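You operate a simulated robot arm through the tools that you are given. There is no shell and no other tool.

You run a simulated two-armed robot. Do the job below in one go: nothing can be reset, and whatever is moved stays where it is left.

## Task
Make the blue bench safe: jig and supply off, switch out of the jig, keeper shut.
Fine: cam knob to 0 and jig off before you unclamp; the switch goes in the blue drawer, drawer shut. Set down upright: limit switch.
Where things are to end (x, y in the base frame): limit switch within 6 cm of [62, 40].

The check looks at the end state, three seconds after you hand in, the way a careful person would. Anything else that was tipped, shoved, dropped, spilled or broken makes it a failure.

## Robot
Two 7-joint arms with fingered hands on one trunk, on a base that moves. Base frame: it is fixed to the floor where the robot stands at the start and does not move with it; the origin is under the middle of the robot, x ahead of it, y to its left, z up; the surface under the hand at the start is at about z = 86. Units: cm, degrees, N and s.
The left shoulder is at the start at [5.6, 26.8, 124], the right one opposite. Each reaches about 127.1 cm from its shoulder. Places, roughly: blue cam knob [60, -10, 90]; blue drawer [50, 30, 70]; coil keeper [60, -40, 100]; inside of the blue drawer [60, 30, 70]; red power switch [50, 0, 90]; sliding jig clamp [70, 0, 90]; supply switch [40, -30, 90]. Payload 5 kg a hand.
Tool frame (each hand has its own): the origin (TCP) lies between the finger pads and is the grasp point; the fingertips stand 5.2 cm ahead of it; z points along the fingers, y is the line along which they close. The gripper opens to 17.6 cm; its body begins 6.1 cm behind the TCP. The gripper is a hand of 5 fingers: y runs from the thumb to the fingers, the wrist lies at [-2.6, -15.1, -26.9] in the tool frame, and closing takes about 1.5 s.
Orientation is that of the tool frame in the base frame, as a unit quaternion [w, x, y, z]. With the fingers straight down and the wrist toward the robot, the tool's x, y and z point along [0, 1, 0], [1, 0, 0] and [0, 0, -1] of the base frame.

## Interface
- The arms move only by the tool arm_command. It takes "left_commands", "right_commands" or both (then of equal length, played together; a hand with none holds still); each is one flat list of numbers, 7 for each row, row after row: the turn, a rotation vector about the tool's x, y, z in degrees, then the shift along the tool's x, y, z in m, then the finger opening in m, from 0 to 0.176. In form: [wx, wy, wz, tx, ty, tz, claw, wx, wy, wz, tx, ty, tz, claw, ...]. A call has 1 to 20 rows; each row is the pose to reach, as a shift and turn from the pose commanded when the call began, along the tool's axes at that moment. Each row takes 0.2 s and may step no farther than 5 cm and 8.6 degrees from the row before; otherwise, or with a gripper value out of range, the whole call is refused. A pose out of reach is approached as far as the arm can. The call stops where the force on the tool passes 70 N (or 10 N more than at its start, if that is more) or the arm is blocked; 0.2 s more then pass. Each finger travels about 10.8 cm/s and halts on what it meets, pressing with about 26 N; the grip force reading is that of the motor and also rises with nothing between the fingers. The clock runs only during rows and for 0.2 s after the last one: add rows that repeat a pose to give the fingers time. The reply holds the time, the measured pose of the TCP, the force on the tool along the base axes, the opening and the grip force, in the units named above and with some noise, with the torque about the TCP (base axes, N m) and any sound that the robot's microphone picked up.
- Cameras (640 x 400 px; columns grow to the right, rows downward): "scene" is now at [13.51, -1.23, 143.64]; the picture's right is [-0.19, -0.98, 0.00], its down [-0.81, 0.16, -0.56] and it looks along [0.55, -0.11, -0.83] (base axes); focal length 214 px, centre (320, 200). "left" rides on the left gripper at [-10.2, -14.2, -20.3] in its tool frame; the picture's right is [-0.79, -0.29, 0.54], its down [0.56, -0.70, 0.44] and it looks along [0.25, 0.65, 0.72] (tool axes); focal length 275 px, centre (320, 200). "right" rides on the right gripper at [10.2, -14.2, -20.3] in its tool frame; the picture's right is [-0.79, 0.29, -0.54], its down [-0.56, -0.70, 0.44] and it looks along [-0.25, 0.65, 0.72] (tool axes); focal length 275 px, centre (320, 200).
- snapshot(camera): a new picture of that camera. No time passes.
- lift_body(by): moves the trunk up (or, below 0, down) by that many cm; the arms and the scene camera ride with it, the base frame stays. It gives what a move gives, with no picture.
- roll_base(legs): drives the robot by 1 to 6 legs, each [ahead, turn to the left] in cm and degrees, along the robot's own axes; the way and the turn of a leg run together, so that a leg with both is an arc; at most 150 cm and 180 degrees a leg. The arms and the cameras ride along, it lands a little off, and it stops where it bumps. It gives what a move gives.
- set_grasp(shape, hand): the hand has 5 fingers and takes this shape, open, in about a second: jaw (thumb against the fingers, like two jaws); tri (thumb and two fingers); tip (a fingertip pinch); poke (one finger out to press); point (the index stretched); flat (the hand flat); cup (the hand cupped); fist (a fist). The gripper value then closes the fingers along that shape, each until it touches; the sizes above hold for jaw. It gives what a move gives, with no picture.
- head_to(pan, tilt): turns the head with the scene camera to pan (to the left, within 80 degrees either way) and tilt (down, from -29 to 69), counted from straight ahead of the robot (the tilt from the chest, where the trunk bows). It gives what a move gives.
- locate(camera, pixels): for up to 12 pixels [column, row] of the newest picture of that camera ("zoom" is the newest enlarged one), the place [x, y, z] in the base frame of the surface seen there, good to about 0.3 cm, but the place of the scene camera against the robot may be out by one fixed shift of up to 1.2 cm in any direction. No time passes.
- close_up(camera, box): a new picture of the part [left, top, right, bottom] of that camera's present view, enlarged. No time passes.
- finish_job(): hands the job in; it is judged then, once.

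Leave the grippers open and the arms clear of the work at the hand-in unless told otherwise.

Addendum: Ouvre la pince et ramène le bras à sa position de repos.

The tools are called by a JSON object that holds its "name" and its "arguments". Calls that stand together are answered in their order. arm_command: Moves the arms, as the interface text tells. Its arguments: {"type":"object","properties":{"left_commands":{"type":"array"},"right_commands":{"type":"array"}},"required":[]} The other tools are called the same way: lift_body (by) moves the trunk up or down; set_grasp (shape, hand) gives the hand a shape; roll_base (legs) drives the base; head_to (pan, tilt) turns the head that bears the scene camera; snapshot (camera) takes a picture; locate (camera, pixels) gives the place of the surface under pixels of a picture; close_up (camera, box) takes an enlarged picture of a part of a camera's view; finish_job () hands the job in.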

**GIVEN PROBLEM:**
Take every line from the data above that holds "shut" and copy it out.

**RESULT OF THIS EXERCISE:**
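Make the blue bench safe: jig and supply off, switch out of the jig, keeper shut.
Fine: cam knob to 0 and jig off before you unclamp; the switch goes in the blue drawer, drawer shut. Set down upright: limit switch.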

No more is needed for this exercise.